The purpose of their journey was to ambush the local landowners and gentry as they returned home from the fair in Banbridge laden with money and purchases and escorting their prize animals. The outlaws arrived early in the afternoon and decided to snatch a few hours sleep and when Art, who had accepted the bribe, saw Redmond O’Hanlon asleep he simply shot him dead. Hearing the shot William Shiels rushed inside but was knocked unconscious. Lieutenant Lucas, who had been hiding nearby then appeared with a body of men as the sound of the gunshot had been the signal he was waiting for. Lucas drew his sabre, deciding that the head alone would be sufficient proof that the outlaw was dead and that the Viceroy's orders had been carried out.

Art O’Hanlon, despite his treachery, showed that he had some humanity left as he buried his foster brother’s headless corpse in the little Catholic graveyard in Ballynabeck on the road from Tandragee to Scarva. Lucas took the head of Redmond O’Hanlon to Downpatrick and had it spiked on the gates of the jail, the traitor Art O’Hanlon collected his 200 reward and a pardon for his part in the murder while Lucas was rewarded with a promotion.
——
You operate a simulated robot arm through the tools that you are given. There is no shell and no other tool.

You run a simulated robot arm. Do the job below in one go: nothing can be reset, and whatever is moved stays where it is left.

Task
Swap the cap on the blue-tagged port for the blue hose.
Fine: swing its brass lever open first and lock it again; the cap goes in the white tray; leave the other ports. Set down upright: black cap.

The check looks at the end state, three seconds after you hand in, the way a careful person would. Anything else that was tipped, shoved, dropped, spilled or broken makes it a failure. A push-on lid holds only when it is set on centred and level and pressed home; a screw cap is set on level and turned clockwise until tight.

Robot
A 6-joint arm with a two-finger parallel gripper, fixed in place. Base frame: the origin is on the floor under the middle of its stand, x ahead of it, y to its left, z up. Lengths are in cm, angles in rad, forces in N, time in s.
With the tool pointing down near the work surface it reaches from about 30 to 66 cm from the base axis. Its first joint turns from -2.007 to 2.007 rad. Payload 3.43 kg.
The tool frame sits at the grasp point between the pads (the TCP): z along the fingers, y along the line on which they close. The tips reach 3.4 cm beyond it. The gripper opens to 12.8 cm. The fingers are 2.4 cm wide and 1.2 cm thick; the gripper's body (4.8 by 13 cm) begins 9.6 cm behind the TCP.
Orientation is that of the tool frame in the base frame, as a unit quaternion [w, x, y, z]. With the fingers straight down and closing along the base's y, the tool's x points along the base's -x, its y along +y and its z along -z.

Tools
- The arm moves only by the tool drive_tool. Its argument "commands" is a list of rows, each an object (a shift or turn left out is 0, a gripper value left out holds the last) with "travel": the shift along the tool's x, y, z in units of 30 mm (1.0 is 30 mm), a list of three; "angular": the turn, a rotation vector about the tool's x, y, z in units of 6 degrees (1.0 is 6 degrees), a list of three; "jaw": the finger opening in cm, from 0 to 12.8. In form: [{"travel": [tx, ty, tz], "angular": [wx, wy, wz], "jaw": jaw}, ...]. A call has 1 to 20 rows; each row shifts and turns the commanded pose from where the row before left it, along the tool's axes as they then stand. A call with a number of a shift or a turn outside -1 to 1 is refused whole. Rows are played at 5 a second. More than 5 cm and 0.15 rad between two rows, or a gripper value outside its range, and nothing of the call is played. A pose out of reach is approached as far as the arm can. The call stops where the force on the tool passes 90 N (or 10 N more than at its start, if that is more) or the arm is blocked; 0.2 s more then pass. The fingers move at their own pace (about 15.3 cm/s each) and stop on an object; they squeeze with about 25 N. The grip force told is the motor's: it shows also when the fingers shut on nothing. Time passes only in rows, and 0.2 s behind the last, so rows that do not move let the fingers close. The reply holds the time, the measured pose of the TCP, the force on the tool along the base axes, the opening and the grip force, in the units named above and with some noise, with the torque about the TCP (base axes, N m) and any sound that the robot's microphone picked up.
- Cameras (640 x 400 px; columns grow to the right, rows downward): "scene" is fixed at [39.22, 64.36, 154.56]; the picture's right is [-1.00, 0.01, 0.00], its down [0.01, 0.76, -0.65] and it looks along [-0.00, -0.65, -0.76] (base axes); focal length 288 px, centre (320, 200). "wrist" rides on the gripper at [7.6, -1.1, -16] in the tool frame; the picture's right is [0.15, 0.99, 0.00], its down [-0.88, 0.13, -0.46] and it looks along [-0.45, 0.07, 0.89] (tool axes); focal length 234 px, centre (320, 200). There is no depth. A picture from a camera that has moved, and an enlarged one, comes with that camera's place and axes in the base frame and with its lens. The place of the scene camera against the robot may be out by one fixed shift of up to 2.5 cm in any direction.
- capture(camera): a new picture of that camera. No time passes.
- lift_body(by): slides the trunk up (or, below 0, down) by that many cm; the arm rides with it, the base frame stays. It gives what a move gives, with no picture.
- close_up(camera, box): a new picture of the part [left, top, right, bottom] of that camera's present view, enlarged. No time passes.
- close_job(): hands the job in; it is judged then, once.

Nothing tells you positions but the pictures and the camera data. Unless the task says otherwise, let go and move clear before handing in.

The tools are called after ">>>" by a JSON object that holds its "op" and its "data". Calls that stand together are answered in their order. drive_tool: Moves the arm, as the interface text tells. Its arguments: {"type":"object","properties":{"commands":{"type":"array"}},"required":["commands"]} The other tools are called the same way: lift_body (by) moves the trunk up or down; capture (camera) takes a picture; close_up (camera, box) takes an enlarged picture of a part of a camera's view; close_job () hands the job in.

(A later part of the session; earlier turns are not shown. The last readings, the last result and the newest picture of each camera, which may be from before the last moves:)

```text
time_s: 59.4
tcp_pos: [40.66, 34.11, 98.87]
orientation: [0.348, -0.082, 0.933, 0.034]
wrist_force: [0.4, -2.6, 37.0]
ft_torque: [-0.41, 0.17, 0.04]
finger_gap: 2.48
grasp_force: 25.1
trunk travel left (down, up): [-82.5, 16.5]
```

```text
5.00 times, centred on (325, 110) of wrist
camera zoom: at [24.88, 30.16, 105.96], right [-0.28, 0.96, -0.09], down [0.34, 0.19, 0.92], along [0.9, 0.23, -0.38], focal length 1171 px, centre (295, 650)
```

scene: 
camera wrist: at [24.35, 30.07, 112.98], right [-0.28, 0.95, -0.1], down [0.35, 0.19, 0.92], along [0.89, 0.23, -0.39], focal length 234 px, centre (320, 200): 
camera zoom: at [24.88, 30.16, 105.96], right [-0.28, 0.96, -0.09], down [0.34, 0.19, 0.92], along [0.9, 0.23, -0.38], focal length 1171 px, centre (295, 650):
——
Tradition has it that when news of the killing reached him Sir John Coynyngham dispatched an escort of troops from Letterkenny to accompany the O’Hanlon family as they went to exhume the body and bring it back to Donegal for burial in the Conwall parish Church. In the 1930’s a worn and weather beaten tombstone was discovered at Conwall parish church bearing the O’Hanlon Coat of Arms indicating that this could be the final resting place of the outlaw, Count Redmond O’Hanlon “who banked his treasure in the hearts of the people and whose ghost,” local folklore claims, “is still seen riding the highways of Armagh and south Monaghan.”